Flyers 6 – Rangers 3
The Rangers have played 5,389 games across 79 NHL seasons, with last night’s 6-3 defeat by the Flyers at the Garden marking the 2,301st time they’ve lost.
Which is to say that even with the relative importance of last night’s match as it relates to the Atlantic title, the game itself will eventually recede into memory.
Not so, however, regarding the performance of Jaromir Jagr. His compelling hat trick game – all three by the end of the second – not only boosted his season total to a league-leading 49 goals and league-leading 104 points, but is already indelibly etched in the mind as one of the most memorable in franchise history.
That’s how dominating it was, even in defeat, even with his teammates unable to climb aboard his back for the ride.
“I think as a team we probably let Jaromir down,” Tom Renney said after the Flyers moved into a tie with the Blueshirts for the division lead, though the Rangers have 13 games remaining to Philly’s dozen. “He did everything he could – the will, the execution – to get us this game.
“Generally speaking as a club, we let down our best player.”
The Rangers were 3-0-2 in their first five against the Flyers by going 8-for-20 on the power play while killing 28 of 33 against. Last night, however, the Flyers went 3-for-5 on the PP – getting all three in the first period, including one with less than one second to go.

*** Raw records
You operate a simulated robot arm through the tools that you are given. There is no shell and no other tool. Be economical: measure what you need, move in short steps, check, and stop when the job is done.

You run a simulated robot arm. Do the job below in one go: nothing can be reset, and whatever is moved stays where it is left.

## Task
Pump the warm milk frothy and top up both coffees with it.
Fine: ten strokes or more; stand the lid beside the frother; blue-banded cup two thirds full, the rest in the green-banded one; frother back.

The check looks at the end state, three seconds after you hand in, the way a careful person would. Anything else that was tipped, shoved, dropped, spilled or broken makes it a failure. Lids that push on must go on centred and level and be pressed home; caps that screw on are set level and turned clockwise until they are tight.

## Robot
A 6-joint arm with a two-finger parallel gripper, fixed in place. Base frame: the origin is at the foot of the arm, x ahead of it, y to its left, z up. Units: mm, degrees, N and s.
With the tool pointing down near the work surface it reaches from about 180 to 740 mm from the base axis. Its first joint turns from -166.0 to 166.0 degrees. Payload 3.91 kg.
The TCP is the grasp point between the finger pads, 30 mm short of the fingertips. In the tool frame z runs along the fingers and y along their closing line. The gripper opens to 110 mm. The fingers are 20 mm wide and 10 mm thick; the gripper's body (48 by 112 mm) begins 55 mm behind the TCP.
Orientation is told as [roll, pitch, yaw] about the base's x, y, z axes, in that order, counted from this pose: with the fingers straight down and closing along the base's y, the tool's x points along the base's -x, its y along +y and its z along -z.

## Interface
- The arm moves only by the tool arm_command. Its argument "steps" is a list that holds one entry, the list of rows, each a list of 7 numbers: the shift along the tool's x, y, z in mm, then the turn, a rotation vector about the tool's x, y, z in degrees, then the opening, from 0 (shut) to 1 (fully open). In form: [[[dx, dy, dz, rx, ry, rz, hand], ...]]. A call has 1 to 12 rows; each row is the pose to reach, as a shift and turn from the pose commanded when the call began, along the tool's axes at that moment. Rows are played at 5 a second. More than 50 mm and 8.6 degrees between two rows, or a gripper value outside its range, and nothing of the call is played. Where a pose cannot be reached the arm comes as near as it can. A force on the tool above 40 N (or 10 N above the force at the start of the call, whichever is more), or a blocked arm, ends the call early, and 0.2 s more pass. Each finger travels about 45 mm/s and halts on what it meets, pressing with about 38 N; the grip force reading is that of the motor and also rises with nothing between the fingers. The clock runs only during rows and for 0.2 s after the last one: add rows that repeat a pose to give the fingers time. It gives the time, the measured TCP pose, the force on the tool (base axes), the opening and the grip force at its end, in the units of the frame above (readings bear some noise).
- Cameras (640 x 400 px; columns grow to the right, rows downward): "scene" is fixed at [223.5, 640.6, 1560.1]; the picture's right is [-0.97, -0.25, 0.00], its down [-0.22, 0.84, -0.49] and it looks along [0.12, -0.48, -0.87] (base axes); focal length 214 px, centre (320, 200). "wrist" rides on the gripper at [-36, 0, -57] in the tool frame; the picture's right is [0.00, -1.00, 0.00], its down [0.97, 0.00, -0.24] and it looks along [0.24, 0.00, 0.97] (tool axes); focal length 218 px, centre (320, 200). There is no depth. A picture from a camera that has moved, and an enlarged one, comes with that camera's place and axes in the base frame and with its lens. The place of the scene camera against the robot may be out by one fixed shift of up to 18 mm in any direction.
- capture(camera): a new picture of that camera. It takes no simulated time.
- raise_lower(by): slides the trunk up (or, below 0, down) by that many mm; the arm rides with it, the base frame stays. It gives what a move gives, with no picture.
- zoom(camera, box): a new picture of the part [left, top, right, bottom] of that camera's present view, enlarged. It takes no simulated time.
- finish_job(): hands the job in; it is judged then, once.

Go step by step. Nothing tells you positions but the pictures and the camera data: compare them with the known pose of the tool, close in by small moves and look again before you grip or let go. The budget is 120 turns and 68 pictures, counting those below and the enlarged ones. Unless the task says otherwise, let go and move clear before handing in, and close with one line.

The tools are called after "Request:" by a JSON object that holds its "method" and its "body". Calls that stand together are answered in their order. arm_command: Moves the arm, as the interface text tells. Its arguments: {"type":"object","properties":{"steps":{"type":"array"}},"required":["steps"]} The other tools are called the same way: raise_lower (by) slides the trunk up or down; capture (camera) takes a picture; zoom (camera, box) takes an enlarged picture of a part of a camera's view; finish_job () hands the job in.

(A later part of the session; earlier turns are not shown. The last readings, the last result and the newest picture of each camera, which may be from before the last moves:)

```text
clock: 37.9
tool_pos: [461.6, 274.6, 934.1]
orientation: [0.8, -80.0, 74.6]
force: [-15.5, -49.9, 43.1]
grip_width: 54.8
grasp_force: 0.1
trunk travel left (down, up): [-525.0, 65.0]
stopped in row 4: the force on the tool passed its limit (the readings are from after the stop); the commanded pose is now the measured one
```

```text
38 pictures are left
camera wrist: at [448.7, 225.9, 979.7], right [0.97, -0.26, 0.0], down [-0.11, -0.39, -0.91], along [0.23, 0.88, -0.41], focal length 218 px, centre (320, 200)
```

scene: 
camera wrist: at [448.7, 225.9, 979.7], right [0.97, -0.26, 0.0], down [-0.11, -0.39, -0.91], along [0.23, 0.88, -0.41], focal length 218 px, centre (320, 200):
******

The final two came while the Rangers were attempting to kill a 5-minute major issued to Ryan Hollweg for ramming R.J. Umberger from behind into the boards at 16:43 and the Blueshirts on top 2-1. It was a monumentally foolish – and dangerous – play by the winger, who will certainly receive a multiple-game suspension for the act.
“I was taking an angle to finish the check as he was turning to go up the ice, but my timing was a little off,” Hollweg said. “But I take full responsibility. I feel I let the team down.
“The game could have been different if not for that. I have to be really careful in the future not to let that happen again.”
The Flyers got their goals by driving to the front of the net and getting traffic in front of Henrik Lundqvist. It marked the first time in 29 Garden starts that The King yielded five goals, the Flyers sealing it on a very late, shorthanded empty-netter.
“I felt like they got some easy goals,” Lundqvist said. “I don’t think they had to work that hard for some of them.”
While Jagr made it look easy, his work ethic never wavered. He did basically what he pleased to score on his first three shots before finishing with five shots in 23:24 of ice. He made Peter Forsberg look foolish on his first goal, and that just doesn’t happen.
“I’m not thinking about my own game,” said No. 68. “This is a team game.
“It would be nice if I could celebrate after a win, but there’s nothing to celebrate.”
But there is a performance to remember.